Case studies
Retirement of principal shareholder
Our client has been a family company established for over 40 years. Throughout that time we have acted as auditors and advisers to the company. Following the death of the chairman, the forthcoming retirement of the managing director, and with no further family members available or willing to take over the running of the company, a sale of the principal shareholder's shares was negotiated to a major foreign supplier. We continue to act for the company under its new owners, advising the new management on UK accounting and taxation issues as they affect the company.
The principal shareholder asked us to assist him in negotiating the 31 March 1982 value of his shares for the purposes of agreeing his Capital Gains Tax liability on disposal. Despite the difficult trading conditions prevailing in 1982, a robust value was proposed to HMRC and, after some negotiation, a satisfactory value was duly agreed, significantly reducing the amount of tax the shareholder had been expecting to pay.

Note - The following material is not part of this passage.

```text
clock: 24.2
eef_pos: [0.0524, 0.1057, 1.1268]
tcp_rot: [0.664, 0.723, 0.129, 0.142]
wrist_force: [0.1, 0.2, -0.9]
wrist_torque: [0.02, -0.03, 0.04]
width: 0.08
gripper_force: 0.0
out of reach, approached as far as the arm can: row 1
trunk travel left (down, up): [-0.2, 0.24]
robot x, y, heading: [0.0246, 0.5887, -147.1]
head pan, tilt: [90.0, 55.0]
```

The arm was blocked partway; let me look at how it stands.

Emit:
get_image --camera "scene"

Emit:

Reorganisation on change of trade
Our client has operated for many years, the company having been passed down from father to sons. Following a period of several years of disappointing trading, the credit crunch started to significantly affect the company's market and the directors decided they needed to diversify the company's activities in order to try to preserve the family wealth invested in the company. We met with the directors to discuss the options and reported on the tax implications of each aspect of what they were thinking of doing.
A plan was agreed to buy out a shareholder not involved in the company's business, and a composite clearance application was agreed and submitted to HMRC and subsequently approved. This enabled the shareholder to sell his shares back to the company and be taxed on them at a reduced rate, and enabled a group restructuring to be put into place for future operations that should bring further tax saving benefits over the coming years.
Management incentives
Our client relies on active "rainmakers" to maintain its business success. Such individuals are given shareholdings in the company at beneficial rates in order to incentivise their activities, and thus, as employee-related securities, a market value for the shares has to be agreed with HM Revenue & Customs as at the time of issue. In addition, when such individuals leave the company from time to time, the shares have to be re-acquired either by the company or by the remaining shareholders, and so again a market value has to be agreed with HMRC. With our advice, the company has also set up an Enterprise Management Incentive option scheme.
We have provided advice on the tax aspects of these acquisitions and disposals of shares, and on the EMI option scheme, as well as providing valuations for each transaction submitted to HMRC for agreement. Due to the cyclical business pattern through which the company operates, negotiations with HMRC have often been prolonged, but in each case we have been able to negotiate a value that has been significantly lower than initially proposed by HMRC, thus gaining a large saving in tax payable by our client.